Fitness Magazine

Ideas Not Answers

By Kyle Knapp @Kyleknapp5
Ideas Not Answers

We all want answers.

That's basically why I started Bare 5. In search of answers to many of the questions everyone else is asking. I happened to be interested in health so most of my answer seeking was in that realm...

What is health?

What's the best diet?

Is barefoot better for you?

What's the best way to move?

What do healthier older people do?

What's really going on with cholesterol?

And on and on.

The further I get along in the search for answers the more I realize that there are very few true answers. Just ideas.

A World of Ideas Posing as Answers

Head over to the internet and search, "why can't I lose weight?"

Google quickly gives me:

  • An excerpt from Web MD talking about the thyroid
  • 25 reasons I can't lose weight from Eat This, Not That
  • 15 hidden reasons I can't lose weight from Eat This, Not That
  • The full link to the Web MD entry
  • A read this now article from Healthline
  • The real reason I can't lose weight from The Times
  • A green coffee article from Doctor NDTV
  • 5 surprising reasons from Dr. Oz
  • An article about eating healthy not working from Nia Shanks
  • 10 not so obvious reasons from Blum Health MD
  • An article from Mark Hyman MD

All of these are filled with answers to the question of why can't I (someone) lose weight. There's enough here to keep me busy for quite a while and that's just the first page of an unknown number of web results!

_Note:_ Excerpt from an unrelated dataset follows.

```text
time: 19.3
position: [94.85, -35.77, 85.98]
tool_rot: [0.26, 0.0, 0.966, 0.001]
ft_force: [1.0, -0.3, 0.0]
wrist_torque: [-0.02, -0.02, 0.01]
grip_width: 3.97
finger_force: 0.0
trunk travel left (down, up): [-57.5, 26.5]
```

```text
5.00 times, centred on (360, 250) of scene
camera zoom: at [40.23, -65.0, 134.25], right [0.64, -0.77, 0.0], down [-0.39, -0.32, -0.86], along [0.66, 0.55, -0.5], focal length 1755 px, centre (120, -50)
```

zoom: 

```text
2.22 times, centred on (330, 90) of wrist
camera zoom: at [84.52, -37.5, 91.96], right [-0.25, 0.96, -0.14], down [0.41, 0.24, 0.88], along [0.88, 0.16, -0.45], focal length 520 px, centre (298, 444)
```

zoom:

No matter how much we might want them to be, however, these aren't answers. They're simply ideas.

Answers come from concrete and defined questions, like, "Who played Chunk in The Goonies?" Of course we all know it's Jeff Cohen. 🙂

Answers don't come from uncertain and ambiguous questions like, "What's the best diet?" Try Googling that and see the massive amount of conflicting "answers" you get. That's clue number one that none of them are actually answers and are just different perspectives.

Almost all of the questions we ask in health are hard to really focus and articulate because the body, our pseudo understanding of it and the massive scope of individuality makes it near impossible to set strict enough parameters to even ask a good enough question to get a definite answer.

So we're left with asking questions that, if asked well, result in ideas about answers, not actual facts. Don't get me wrong, I'd love for it to be easy: what's the best way to lose weight? Boom. Done. Next question.

But it's not.

So the best we can hope for are ideas. Which are great. We need ideas to help us search for the answers that work for us. We just can't get the two mixed up. Ideas are not answers, no matter how high up the Google search list they fall. People can pay a lot of money to climb up the internet search engines, which doesn't usually parallel the accuracy and helpfulness of their answers. Nor does the fact that a hundred thousand people viewing a idea does not an answer make.

Keep in mind that next time you ask a question about health. Look for, and realize you're searching for, ideas, not answers.

Also keep in mind that not all ideas are created equal and applicable to you. The reason there are so many answers/ideas in health is that everyone is different. A good idea for someone (the Keto Diet) may or may not be good for you but certainly isn't the legitimate answer.

I Smell Ice Cream!

The best part of the ideas not answers concept is that there's not just one way to do things. Veganism is not the answer to "why can't I lose weight", just an idea on how to do it. So that means if you like to have a steak every once in a while, you still have a chance at losing weight and you're not stuck with an answer you don't like.

Just like there's not one best flavor of ice cream. There's dozens upon dozens and they can all be someone's favorite.

Now, if all the ideas you "like" center around ice cream (they got Pralines & Cream and they got Mississippi Mud, and they got Chocolate Eruption!) and Netflix binges then you might have a little work on your hands to find a helpful answer. 🙂

Ideas mean options. Open ended. Possibilities. Answers mean closed. Strict. Confined.

We all like to know things. I get it. When I'm curious about the release date of Goonies 2, I don't want ideas I want answers! But when it comes to health all I really want to know is that there's some different flavors out there with which I can create my own menu.

Thanks for reading, have a great sundae!